Write out each line from the data below that includes the word "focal".

(Robot session logs)
******
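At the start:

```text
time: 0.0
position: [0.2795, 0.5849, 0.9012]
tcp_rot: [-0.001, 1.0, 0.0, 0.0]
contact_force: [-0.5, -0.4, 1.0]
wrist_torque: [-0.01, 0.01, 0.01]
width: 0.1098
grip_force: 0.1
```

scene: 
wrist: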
******
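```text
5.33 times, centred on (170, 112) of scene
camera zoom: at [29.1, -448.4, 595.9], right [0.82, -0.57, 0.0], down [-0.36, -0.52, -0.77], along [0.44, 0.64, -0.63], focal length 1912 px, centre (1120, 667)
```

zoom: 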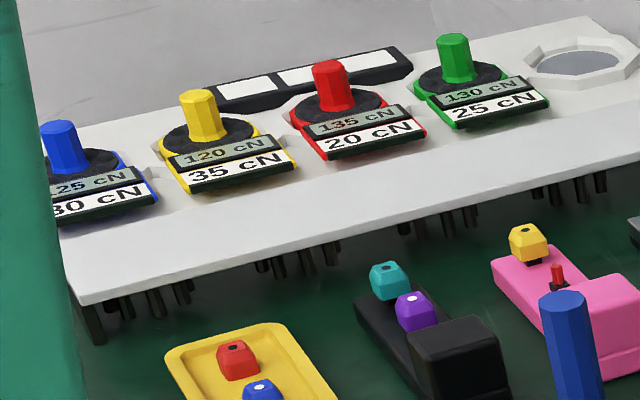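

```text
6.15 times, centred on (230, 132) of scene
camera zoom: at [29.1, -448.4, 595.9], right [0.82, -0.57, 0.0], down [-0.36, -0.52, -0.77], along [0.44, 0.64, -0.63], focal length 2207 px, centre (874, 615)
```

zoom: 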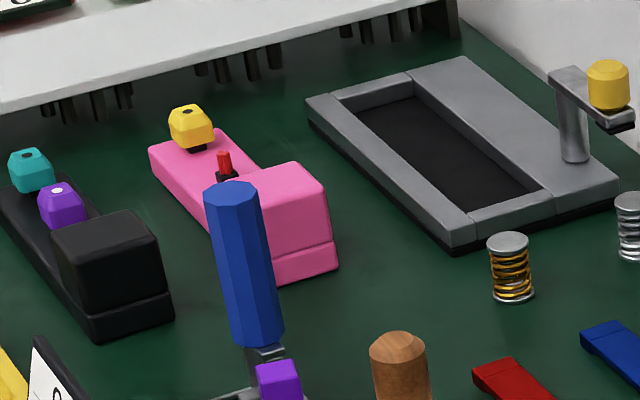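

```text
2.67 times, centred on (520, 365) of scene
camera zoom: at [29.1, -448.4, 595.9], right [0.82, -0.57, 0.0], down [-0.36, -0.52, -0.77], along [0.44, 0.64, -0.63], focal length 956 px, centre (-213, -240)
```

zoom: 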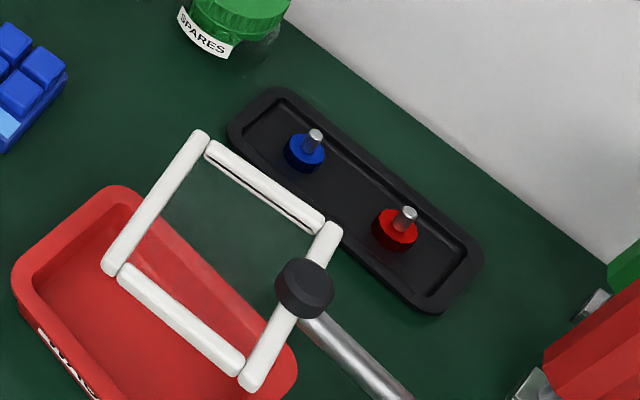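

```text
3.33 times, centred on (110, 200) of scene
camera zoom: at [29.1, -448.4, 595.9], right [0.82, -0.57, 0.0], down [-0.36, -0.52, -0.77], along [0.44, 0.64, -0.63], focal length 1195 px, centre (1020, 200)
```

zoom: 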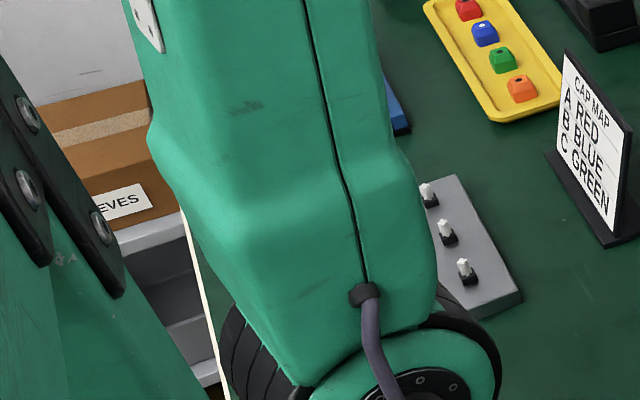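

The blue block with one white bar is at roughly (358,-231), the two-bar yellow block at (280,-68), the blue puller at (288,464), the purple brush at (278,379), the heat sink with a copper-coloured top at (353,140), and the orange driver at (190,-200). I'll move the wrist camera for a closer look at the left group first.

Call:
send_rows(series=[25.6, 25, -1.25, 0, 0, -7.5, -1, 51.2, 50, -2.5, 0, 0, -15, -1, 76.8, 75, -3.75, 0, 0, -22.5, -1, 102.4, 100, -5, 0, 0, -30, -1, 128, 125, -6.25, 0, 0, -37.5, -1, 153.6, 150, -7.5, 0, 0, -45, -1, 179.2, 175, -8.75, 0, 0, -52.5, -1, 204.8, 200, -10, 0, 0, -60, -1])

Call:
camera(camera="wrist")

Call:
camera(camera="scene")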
******
RESPONSE:
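camera zoom: at [29.1, -448.4, 595.9], right [0.82, -0.57, 0.0], down [-0.36, -0.52, -0.77], along [0.44, 0.64, -0.63], focal length 1912 px, centre (1120, 667)
camera zoom: at [29.1, -448.4, 595.9], right [0.82, -0.57, 0.0], down [-0.36, -0.52, -0.77], along [0.44, 0.64, -0.63], focal length 2207 px, centre (874, 615)
camera zoom: at [29.1, -448.4, 595.9], right [0.82, -0.57, 0.0], down [-0.36, -0.52, -0.77], along [0.44, 0.64, -0.63], focal length 956 px, centre (-213, -240)
camera zoom: at [29.1, -448.4, 595.9], right [0.82, -0.57, 0.0], down [-0.36, -0.52, -0.77], along [0.44, 0.64, -0.63], focal length 1195 px, centre (1020, 200)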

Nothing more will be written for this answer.